Pada tahun 1986, dunia gempar dengan penemuan 100 batang emas dan 20.000 keramik Dinasti Ming dan Ching dari kapal VOC Geldennalsen yang karam di perairan Kepulauan Riau pada Januari 1751. Penemu harta karun itu adalah Michael Hatcher, warga Australia.

Percetakan Inggris, Hamish Hamilton Ltd, memublikasikan kisah petualangan dan temuan Hatcher itu dalam The Nanking Cargo (1987). Nanking Cargo merupakan sebutan kargo kapal VOC Geldennalsen yang berisi barang-barang berharga hasil transaksi perdagangan VOC di Nanking, China. Barang-barang yang dilelang Hatcher di balai lelang Belanda, Christie, senilai 15 juta dolar AS.

Pada tahun 1999 di Batu Hitam, Bangka Belitung, sebuah perusahaan asing mengambil ratusan batangan emas dan 60.000 porselen China Dinasti Tang yang dilelang senilai 40 juta dollar AS.

Setahun kemudian, perusahaan asing yang diduga di bawah kendali Hatcher mengangkut dan melelang 250.000 keramik China dari Selat Gelasa, Bangka Belitung, ke Nagel, balai lelang Jerman.

Di buku Pelayaran dan Perniagaan di Nusantara diperkirakan masih ada 30 ribu bangkai kapal yang karam di laut Indonesia sejak abad 19 dan 20.

Sedikitnya ada 463 titik harta karun yang terpendam di laut Indonesia. Prediksi ini berdasarkan catatan sejarah terkait kapal karam pada periode 1508-1878.
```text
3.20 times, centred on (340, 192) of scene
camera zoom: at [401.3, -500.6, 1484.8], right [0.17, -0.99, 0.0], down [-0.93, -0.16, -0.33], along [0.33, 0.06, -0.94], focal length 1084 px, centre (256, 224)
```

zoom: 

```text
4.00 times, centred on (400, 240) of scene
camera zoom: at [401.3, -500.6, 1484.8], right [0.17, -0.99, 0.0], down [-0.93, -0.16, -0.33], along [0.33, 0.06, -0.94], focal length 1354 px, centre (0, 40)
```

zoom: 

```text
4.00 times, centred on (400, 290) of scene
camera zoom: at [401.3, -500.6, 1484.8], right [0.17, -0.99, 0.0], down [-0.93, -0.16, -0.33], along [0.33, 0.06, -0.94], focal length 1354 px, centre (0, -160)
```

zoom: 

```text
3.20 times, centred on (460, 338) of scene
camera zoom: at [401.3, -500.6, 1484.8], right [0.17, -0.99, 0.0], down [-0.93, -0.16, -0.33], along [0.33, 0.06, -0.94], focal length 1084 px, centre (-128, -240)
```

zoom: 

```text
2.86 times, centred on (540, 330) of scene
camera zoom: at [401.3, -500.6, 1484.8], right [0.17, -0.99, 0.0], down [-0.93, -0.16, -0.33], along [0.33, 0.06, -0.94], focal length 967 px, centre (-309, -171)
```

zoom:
Para pemburu harta karun menduga harta karun paling berharga masih tersimpan. Harta itu berasal dari kapal Flor de La Mar yang karam di selat Malaka pada tahun 1534 . Kapal ini berisi kekayaan Kesultanan Malaka seperti patung-patung emas yang hendak diangkut ke Portugis (BB-DDS)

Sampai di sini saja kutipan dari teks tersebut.